== EXTRACTED ENTRIES ==
%%

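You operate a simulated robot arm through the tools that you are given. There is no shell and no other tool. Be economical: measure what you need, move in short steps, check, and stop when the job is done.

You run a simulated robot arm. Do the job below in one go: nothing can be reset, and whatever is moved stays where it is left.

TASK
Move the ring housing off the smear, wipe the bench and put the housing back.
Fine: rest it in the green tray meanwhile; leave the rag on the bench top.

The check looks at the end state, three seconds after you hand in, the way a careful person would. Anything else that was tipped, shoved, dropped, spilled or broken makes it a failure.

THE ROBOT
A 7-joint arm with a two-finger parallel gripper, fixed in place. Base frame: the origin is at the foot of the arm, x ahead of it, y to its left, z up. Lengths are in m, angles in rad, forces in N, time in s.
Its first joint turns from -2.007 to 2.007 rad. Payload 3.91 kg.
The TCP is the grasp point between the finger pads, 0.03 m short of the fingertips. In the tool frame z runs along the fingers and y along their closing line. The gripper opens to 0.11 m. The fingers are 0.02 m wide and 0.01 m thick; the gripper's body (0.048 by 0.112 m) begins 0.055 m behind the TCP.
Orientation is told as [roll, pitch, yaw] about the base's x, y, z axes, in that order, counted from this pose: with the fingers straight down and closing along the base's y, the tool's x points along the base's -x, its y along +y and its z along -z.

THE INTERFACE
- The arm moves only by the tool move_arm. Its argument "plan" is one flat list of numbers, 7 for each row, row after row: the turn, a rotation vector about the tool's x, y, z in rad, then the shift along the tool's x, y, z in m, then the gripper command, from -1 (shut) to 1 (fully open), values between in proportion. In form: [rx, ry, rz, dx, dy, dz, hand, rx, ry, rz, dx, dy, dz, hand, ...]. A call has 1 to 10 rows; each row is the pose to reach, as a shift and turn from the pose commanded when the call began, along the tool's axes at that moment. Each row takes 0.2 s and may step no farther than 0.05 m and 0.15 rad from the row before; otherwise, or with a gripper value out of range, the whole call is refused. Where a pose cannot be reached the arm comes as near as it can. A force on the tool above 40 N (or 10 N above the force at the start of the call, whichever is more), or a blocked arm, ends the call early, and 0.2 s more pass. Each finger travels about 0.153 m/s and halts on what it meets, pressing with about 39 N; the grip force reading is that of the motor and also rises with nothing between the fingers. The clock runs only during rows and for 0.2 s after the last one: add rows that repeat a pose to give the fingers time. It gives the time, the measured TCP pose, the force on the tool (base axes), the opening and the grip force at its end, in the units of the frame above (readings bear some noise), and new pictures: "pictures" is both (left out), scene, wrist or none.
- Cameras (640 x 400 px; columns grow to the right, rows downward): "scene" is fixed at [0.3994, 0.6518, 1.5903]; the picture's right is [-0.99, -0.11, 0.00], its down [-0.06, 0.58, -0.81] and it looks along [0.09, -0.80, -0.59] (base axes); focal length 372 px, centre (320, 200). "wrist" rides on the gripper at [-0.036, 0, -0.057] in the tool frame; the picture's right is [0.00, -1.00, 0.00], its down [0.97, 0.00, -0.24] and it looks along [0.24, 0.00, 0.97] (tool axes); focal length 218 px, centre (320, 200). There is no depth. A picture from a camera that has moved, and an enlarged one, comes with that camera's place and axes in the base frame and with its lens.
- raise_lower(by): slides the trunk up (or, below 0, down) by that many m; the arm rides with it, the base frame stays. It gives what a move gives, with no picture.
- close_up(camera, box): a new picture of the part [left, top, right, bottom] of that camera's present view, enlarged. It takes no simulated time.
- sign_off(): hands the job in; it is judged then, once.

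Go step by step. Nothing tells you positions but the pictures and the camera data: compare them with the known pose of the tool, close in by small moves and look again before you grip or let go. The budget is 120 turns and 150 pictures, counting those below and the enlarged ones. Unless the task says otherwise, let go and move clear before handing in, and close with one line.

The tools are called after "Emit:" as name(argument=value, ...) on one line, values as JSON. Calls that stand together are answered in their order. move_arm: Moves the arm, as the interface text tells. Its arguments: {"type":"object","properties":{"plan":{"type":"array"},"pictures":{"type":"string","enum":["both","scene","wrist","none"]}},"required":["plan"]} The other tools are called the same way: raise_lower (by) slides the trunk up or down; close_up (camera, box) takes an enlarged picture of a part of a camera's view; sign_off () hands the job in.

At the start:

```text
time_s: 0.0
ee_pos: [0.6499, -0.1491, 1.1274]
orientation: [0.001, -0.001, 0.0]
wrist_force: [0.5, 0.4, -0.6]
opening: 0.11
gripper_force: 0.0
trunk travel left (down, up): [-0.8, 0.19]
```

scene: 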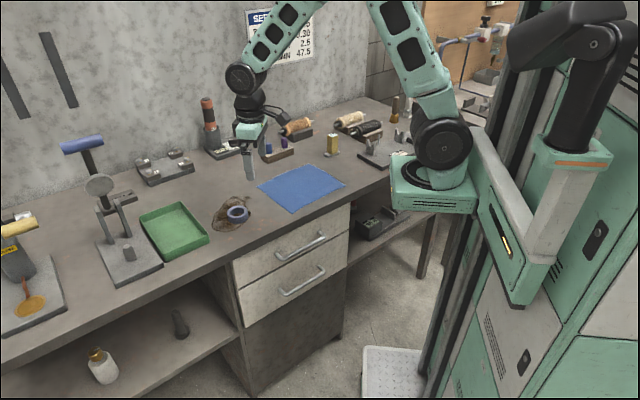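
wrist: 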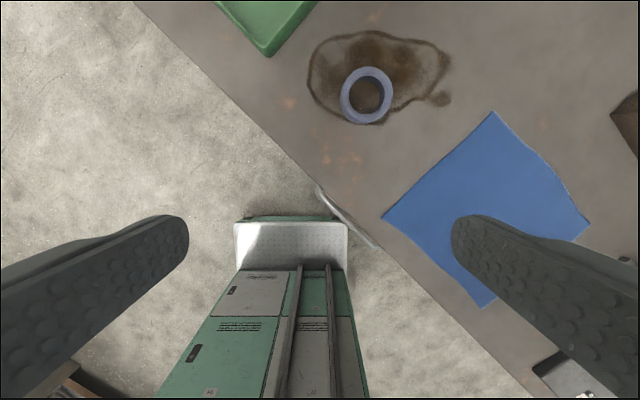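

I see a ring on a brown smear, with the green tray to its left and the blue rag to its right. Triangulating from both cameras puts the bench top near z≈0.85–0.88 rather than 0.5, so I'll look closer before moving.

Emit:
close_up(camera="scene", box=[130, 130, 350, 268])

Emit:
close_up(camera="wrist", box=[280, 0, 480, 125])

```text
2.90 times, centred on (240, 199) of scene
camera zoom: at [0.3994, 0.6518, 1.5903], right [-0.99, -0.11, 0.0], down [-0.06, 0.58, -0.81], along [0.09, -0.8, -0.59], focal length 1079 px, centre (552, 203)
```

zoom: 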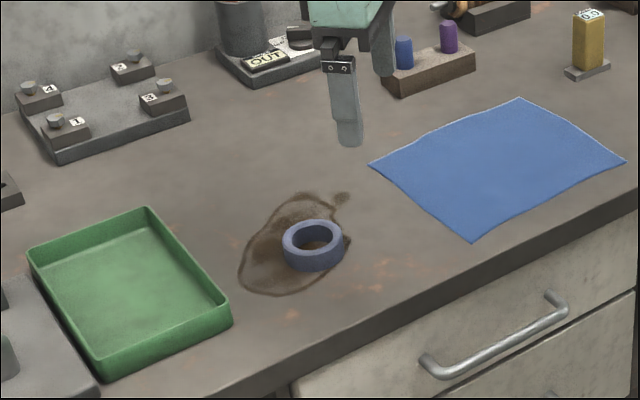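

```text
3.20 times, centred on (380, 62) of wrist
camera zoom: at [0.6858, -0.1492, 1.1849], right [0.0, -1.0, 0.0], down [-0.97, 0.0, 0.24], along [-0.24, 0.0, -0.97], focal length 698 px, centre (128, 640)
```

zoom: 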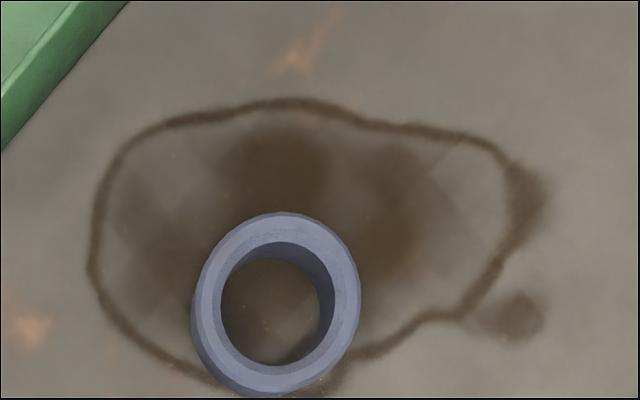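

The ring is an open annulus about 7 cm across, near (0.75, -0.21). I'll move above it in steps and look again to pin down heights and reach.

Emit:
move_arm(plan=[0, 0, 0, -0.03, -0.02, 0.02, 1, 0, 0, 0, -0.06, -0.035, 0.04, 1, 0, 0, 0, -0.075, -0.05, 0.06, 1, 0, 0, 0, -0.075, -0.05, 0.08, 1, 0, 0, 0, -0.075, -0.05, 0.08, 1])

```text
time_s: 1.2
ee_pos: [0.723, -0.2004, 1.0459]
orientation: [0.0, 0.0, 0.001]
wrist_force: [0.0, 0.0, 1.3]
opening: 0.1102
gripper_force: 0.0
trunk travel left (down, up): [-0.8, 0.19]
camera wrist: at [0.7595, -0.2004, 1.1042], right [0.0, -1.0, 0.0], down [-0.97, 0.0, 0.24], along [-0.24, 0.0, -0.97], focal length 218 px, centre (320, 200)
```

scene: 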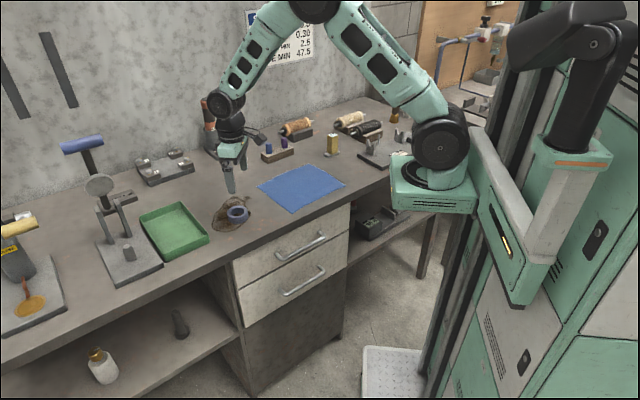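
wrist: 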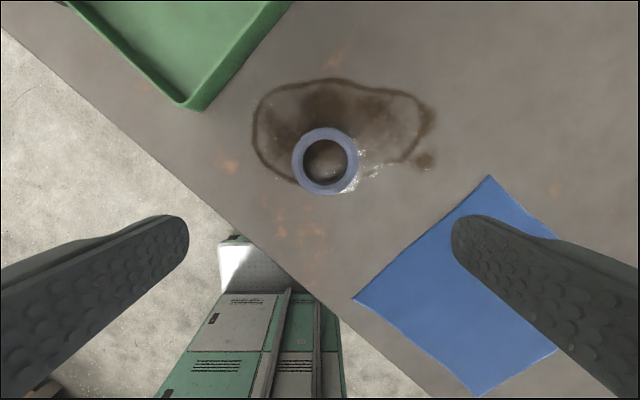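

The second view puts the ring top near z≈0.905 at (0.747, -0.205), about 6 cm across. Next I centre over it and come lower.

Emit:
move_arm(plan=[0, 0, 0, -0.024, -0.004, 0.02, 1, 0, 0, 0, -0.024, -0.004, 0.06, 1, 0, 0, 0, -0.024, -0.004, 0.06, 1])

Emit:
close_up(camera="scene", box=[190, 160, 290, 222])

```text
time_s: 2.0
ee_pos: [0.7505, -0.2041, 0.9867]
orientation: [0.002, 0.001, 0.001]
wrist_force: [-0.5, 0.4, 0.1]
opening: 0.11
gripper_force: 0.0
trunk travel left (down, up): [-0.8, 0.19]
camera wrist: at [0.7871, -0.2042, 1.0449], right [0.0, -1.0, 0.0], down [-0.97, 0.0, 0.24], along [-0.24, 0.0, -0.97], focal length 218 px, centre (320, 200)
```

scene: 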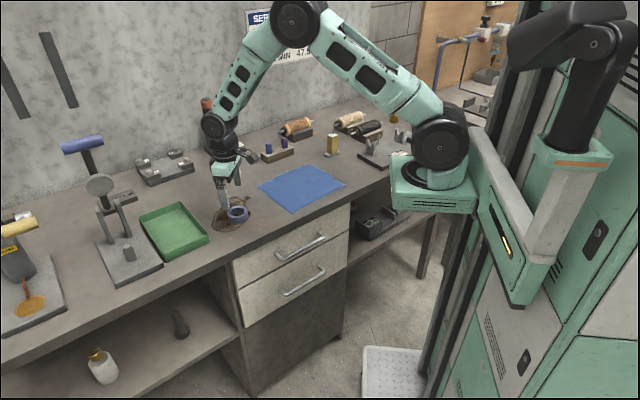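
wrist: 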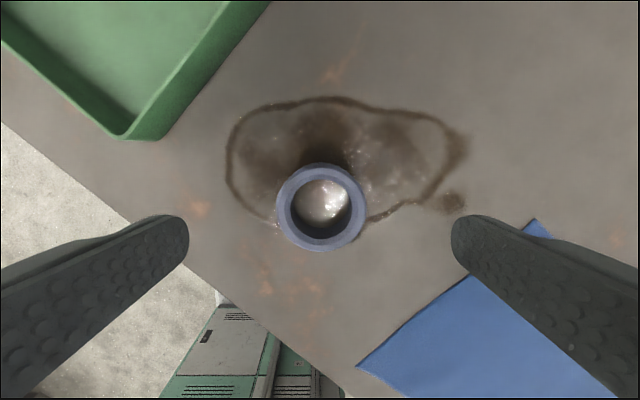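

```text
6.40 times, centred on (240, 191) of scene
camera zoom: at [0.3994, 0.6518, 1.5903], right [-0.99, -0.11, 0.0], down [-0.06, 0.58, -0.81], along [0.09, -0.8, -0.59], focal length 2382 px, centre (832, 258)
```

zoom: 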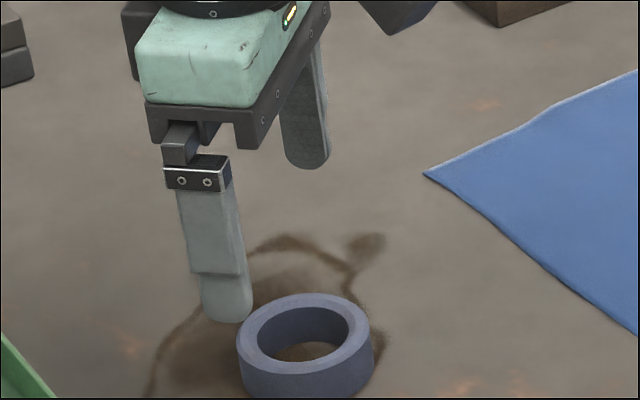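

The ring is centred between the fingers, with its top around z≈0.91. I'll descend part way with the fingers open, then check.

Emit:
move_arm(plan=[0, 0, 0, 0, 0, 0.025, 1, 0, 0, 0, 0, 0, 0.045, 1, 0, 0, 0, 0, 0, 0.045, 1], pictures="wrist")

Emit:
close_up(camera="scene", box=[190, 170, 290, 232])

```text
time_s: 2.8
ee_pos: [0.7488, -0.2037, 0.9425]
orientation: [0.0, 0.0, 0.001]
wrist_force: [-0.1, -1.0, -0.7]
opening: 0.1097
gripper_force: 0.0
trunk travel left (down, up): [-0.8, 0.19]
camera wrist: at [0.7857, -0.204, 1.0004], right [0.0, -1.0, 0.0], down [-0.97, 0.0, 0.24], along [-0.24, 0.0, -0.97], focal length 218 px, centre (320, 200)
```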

%%
%%

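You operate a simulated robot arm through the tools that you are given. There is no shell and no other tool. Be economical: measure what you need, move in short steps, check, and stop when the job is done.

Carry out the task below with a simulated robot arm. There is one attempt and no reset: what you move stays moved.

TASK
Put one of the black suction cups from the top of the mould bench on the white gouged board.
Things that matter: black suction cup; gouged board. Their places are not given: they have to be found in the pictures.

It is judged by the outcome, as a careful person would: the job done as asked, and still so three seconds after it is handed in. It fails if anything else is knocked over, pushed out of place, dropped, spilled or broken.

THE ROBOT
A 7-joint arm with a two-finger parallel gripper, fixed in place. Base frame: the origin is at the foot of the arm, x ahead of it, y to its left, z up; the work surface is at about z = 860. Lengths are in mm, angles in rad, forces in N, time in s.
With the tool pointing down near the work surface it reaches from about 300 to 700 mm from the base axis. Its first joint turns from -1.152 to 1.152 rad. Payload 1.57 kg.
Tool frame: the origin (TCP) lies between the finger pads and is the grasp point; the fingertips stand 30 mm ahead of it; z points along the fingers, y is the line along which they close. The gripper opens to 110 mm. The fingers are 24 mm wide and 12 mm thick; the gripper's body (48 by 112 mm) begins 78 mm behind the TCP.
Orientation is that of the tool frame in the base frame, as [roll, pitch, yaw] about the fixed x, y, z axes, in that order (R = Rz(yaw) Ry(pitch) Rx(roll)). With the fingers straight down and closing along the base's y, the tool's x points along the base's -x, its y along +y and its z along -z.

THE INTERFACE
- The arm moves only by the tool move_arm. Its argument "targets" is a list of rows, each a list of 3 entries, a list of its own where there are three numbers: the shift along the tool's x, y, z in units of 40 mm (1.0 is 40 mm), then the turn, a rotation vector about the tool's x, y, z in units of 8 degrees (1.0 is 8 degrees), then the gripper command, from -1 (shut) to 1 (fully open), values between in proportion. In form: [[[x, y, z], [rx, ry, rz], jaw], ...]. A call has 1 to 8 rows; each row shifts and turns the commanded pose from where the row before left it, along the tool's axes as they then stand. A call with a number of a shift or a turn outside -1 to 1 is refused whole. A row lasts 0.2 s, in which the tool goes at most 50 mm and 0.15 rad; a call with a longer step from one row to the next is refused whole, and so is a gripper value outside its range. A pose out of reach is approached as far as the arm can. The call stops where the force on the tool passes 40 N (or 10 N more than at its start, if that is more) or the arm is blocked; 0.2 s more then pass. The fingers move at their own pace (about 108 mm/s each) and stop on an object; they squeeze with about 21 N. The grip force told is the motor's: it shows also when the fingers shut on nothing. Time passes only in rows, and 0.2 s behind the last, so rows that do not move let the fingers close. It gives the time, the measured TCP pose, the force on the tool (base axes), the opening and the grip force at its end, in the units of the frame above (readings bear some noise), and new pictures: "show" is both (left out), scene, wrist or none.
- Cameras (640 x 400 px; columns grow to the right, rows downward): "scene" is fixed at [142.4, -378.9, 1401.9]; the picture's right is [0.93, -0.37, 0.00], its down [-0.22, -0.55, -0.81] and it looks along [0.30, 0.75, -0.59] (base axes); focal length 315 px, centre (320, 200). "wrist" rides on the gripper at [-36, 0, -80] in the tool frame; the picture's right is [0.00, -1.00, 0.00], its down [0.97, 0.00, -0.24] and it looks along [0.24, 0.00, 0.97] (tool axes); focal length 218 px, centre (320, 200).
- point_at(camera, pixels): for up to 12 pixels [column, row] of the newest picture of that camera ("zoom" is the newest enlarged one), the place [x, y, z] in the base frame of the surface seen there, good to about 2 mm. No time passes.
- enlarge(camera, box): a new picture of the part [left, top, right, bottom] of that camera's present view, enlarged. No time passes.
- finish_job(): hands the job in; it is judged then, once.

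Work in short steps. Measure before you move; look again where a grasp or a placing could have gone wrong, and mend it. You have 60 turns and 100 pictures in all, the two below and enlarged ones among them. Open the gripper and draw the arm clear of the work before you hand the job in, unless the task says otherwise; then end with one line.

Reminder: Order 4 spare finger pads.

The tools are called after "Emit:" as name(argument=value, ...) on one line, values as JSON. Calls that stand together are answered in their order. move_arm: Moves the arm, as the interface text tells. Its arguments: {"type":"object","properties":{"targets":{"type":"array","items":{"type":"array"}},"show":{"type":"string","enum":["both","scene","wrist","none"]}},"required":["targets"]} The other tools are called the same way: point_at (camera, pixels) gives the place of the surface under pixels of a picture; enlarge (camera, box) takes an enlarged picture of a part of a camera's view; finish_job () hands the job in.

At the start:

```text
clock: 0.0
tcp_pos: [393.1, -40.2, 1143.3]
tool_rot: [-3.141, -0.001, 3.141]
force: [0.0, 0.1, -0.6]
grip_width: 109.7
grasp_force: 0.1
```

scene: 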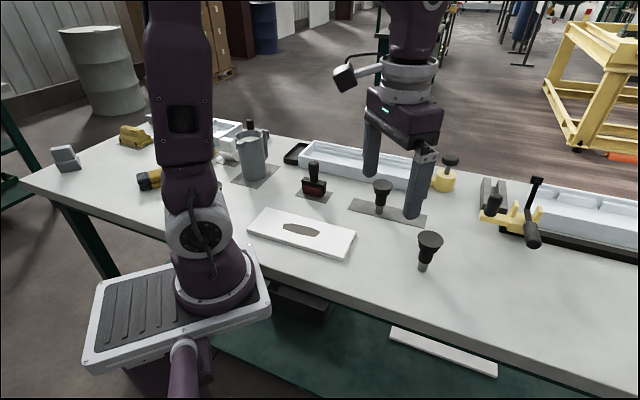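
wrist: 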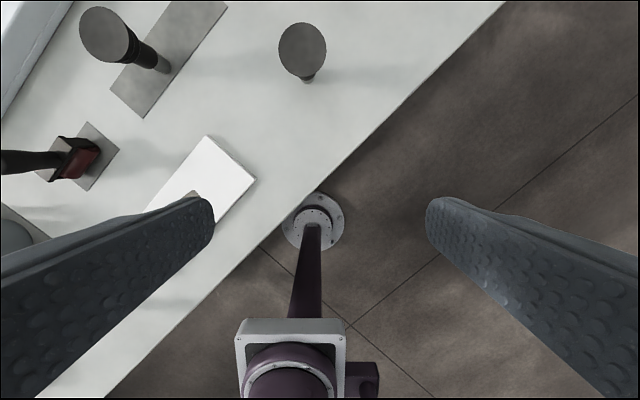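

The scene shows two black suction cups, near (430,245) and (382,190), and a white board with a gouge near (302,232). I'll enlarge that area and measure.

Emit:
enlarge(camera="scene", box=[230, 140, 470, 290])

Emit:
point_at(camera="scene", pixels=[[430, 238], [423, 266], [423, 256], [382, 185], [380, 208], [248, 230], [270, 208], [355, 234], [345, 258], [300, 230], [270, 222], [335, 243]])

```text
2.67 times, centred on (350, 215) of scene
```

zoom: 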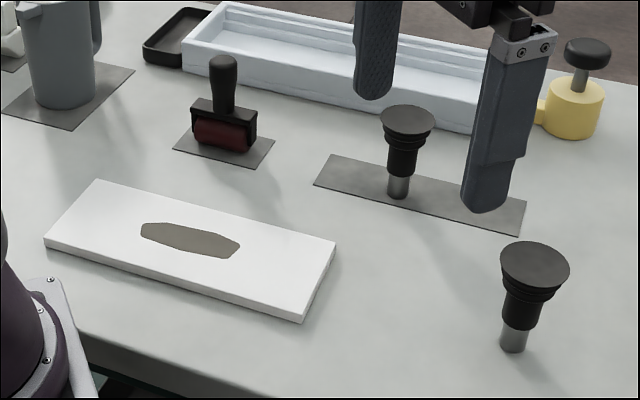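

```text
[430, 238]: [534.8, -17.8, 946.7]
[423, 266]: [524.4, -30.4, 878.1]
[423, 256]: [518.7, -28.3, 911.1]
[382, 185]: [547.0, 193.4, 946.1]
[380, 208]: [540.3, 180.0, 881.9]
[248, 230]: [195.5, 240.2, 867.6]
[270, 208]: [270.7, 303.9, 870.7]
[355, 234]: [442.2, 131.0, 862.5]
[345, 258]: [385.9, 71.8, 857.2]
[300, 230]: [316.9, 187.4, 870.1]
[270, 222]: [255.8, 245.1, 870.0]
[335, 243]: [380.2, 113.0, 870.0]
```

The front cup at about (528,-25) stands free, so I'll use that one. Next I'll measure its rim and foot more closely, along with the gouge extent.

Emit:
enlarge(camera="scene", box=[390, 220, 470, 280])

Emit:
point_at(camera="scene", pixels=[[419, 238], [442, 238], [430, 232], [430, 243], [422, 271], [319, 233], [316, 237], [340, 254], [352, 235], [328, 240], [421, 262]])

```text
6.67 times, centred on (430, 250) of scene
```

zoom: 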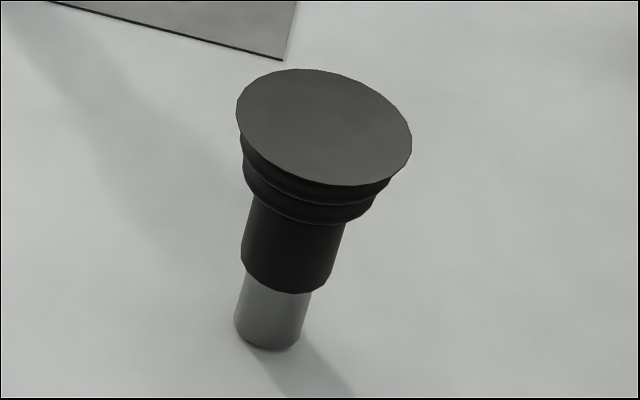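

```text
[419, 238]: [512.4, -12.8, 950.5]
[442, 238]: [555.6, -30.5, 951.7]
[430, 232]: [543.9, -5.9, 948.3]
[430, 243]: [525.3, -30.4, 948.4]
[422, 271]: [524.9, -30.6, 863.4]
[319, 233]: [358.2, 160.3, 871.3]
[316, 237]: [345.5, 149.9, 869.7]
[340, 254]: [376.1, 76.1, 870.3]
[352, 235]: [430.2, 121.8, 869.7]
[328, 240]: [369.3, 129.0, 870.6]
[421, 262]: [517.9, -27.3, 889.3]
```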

%%

== WRITTEN INSTRUCTION ==
From the records above, copy every line that holds the word "present".

== ANSWER IN FULL ==
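- close_up(camera, box): a new picture of the part [left, top, right, bottom] of that camera's present view, enlarged. It takes no simulated time.
- enlarge(camera, box): a new picture of the part [left, top, right, bottom] of that camera's present view, enlarged. No time passes.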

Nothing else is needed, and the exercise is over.